Mo Martin holds the RICOH Women's British Open trophy. Photo: Getty
Mo Martin had yet to record an eagle on the LPGA Tour this season. The diminutive 5-foot-2 golfer isn’t known for her length but instead for her accuracy.
Yet on the 72nd hole of one of golf’s biggest stages, the girl known as “Mighty Mo” delivered a shot for the ages that resulted in an eagle and made her a major champion. On the par-5 18th at Royal Birkdale, Martin hit a three-wood that struck the pin. It left her with a six-foot putt for eagle
and put Martin in the clubhouse at 1-under-par. With three of the best players in the game still on the course with a few holes remaining, Martin had to sit and wait for an hour before learning that she was the 2014 RICOH Women’s British Open champion.
“It’s still soaking in, along with the champagne on my jacket,” said Martin, who was doused by many of her fellow LPGA players after her win. “This is just unbelievable. It’s literally a dream come true.”
The 31-year-old American was the only player to finish under par at Royal Birkdale this week, shooting an even-par 72 in the final round on a day when the conditions proved the toughest of the week. Martin’s round of 72 tied for the lowest round of the day and gave her the LPGA victory that she had so long been seeking.
Martin spent six years working her way to the LPGA Tour. After winning three times on the Symetra Tour over that span, Martin finally made her LPGA dream come true as a 29-year-old rookie in 2012. And the man who was there cheering her the entire way was her grandfather, Lincoln, who passed away this past March at the age of 102. The two had become the best of friends and in memory of her grandfather, Martin wears an “L” necklace around her neck.
“Is this real life?” Martin said when she first learned that she had won.
The California native fell in love with Royal Birkdale almost immediately when she arrived here this week. After shooting 69 in the first round on Thursday, Martin declared that this venue ranked in the top 5 courses she had played.
It certainly lived up to the billing and Martin’s strength of accuracy seemed to be an asset for her.

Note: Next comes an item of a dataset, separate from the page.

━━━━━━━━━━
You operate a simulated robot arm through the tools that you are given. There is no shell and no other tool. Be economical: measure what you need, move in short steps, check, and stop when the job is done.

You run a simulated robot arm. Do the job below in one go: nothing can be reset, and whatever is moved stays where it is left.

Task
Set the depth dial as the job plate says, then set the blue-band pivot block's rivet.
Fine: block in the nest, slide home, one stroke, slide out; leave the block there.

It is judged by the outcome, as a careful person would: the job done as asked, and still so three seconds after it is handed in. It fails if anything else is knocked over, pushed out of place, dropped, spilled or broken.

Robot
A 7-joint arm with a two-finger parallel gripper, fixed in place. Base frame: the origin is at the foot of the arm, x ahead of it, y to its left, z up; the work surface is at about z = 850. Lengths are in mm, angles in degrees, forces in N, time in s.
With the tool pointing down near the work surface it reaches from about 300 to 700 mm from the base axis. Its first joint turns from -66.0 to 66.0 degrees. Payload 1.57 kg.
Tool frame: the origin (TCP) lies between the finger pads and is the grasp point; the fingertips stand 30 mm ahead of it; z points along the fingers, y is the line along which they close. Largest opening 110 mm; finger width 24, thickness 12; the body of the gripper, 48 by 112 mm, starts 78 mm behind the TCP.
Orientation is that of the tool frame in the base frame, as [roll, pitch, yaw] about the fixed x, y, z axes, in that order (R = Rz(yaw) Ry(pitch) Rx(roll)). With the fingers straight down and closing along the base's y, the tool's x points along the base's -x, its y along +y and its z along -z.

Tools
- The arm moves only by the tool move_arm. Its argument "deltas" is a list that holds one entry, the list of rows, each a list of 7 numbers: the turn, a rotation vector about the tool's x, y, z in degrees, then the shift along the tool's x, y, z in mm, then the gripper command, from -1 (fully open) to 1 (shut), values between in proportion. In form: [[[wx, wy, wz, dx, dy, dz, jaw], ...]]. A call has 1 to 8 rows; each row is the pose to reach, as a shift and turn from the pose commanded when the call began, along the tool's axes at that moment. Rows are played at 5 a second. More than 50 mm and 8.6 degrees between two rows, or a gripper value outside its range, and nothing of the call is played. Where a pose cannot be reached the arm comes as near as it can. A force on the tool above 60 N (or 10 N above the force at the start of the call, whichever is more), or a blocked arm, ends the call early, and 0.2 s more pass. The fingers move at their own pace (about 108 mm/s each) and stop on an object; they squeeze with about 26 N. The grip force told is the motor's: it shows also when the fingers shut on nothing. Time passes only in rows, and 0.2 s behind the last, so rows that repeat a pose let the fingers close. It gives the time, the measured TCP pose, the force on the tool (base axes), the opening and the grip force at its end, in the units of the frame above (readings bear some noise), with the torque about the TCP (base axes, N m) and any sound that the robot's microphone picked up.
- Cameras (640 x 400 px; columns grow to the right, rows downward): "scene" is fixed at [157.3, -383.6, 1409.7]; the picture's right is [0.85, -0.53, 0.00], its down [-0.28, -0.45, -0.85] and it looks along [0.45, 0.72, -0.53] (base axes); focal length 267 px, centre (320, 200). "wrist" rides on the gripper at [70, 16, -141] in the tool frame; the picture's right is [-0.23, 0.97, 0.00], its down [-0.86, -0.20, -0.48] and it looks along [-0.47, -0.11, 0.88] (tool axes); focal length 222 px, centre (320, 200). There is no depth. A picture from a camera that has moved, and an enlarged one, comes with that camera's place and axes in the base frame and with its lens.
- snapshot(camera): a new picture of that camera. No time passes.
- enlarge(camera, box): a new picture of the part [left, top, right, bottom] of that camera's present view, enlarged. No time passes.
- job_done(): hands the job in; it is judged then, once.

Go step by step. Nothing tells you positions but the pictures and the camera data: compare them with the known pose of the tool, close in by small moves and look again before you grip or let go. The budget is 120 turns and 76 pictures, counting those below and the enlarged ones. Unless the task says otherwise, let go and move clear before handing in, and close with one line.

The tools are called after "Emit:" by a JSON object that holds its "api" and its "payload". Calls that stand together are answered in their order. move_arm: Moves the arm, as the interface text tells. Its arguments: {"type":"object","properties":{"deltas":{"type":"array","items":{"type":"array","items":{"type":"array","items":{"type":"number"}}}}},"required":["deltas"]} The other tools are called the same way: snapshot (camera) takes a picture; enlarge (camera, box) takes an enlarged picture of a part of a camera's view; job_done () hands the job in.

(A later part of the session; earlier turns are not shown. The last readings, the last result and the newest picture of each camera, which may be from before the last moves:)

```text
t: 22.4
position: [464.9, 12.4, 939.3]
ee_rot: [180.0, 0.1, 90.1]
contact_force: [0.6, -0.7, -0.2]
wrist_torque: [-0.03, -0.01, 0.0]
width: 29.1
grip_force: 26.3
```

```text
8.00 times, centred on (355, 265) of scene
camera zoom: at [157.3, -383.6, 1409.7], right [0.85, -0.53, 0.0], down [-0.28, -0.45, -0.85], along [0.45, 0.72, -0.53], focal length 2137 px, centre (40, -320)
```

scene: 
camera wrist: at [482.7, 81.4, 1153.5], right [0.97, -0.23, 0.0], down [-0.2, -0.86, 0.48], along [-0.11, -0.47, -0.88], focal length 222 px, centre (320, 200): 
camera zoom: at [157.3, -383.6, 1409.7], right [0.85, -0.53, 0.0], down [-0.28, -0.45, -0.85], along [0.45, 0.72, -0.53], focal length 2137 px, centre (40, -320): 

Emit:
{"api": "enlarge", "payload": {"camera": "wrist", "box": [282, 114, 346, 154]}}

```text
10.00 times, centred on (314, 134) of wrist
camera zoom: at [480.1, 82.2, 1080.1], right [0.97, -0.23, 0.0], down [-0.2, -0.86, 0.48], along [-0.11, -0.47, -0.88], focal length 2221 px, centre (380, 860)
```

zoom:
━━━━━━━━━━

“Mo is a steady player on the LPGA,” Suzann Pettersen said. “Maybe not the longest, but on a course like this, you don’t have to be. It’s more about being precise and getting the short game sharp. So she must have played her game out, because we all tried to chase her down. We saw she was 1-under in the clubhouse with three to go, and you know you’ve got to nail those three holes. It’s never a bad thing to post a good number in the clubhouse. We tried our hardest but fell short.”
The fact that Martin got to this point in her career is a testament to her determination. She was taught the game of golf by her father using “Hogan’s Five Lessons” since her family couldn’t afford lessons from a pro. She was a walk-on at UCLA thanks in large part of her grandmother helping her financially afford college. And Martin acknowledged there were times during her six years playing on the Symetra Tour that she had doubts about continuing on.
“Three things were my criteria to keep playing: I thought if I still woke up and I was happy in the morning; if I was still contributing to the women’s game and growing it; and three, if I was paying my own bills,” Martin said. “So as long as I was accomplishing those, then I was going to keep playing.”